• **YOUR GOAL**
Check each line of the listing below for the string "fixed", and copy the ones that have it.

* * *

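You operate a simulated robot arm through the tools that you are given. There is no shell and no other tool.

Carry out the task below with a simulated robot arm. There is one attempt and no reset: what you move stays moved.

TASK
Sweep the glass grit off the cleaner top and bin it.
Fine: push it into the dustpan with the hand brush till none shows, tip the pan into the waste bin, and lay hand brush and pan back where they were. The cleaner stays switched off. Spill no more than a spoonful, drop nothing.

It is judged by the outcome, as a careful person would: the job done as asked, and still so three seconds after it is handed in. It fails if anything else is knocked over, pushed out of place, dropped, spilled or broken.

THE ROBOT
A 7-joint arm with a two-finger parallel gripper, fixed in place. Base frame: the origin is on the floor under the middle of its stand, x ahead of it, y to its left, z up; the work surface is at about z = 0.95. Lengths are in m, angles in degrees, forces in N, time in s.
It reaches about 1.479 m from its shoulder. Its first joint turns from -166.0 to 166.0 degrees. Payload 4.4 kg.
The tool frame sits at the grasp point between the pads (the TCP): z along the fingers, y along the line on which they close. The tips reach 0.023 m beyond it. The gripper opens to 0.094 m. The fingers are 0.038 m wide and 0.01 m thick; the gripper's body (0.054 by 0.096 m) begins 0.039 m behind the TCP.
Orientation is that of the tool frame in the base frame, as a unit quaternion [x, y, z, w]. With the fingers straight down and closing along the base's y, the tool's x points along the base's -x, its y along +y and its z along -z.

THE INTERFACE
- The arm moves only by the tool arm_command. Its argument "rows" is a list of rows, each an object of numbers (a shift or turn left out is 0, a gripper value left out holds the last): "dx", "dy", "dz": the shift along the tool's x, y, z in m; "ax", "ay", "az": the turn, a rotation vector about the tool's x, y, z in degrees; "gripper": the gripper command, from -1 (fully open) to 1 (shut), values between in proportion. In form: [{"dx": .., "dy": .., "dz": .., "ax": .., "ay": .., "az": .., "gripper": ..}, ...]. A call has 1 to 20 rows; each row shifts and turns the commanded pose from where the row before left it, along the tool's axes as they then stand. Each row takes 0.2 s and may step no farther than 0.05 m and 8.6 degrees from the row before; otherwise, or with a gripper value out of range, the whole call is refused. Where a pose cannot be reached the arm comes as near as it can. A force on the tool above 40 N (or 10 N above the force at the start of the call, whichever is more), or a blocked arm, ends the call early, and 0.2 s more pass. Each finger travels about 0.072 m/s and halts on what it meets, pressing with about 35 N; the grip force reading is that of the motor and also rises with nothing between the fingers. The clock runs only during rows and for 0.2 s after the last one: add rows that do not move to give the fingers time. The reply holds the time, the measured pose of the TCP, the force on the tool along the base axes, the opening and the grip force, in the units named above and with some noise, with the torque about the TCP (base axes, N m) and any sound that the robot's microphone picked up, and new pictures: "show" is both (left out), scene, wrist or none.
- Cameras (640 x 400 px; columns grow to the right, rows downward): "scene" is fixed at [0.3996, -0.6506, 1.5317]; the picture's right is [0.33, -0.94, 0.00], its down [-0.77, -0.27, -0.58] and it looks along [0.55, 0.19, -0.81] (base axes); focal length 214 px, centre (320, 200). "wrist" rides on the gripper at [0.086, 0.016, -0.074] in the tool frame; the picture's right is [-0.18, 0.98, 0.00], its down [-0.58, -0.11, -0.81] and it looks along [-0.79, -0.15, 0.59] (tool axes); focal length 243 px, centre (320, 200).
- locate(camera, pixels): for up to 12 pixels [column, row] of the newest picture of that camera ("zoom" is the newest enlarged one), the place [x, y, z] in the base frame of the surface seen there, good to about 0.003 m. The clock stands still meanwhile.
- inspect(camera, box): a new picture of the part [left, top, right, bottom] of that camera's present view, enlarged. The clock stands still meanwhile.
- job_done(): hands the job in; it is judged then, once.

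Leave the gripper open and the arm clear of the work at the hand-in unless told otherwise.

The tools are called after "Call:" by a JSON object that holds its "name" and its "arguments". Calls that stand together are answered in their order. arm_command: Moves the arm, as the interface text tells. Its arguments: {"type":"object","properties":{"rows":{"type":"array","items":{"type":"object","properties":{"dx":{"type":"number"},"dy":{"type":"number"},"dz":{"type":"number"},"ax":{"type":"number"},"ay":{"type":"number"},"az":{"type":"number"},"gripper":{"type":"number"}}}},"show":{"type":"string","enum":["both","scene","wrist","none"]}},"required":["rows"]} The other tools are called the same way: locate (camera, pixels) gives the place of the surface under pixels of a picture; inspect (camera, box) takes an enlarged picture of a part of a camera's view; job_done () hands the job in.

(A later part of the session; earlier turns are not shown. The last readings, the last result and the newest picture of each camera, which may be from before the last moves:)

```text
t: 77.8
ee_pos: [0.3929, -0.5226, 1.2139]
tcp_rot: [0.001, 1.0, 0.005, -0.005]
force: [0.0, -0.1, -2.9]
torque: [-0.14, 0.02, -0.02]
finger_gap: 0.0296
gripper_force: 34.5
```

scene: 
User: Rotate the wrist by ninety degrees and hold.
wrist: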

* * *

• **THE COMPLETED TASK**
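A 7-joint arm with a two-finger parallel gripper, fixed in place. Base frame: the origin is on the floor under the middle of its stand, x ahead of it, y to its left, z up; the work surface is at about z = 0.95. Lengths are in m, angles in degrees, forces in N, time in s.
- Cameras (640 x 400 px; columns grow to the right, rows downward): "scene" is fixed at [0.3996, -0.6506, 1.5317]; the picture's right is [0.33, -0.94, 0.00], its down [-0.77, -0.27, -0.58] and it looks along [0.55, 0.19, -0.81] (base axes); focal length 214 px, centre (320, 200). "wrist" rides on the gripper at [0.086, 0.016, -0.074] in the tool frame; the picture's right is [-0.18, 0.98, 0.00], its down [-0.58, -0.11, -0.81] and it looks along [-0.79, -0.15, 0.59] (tool axes); focal length 243 px, centre (320, 200).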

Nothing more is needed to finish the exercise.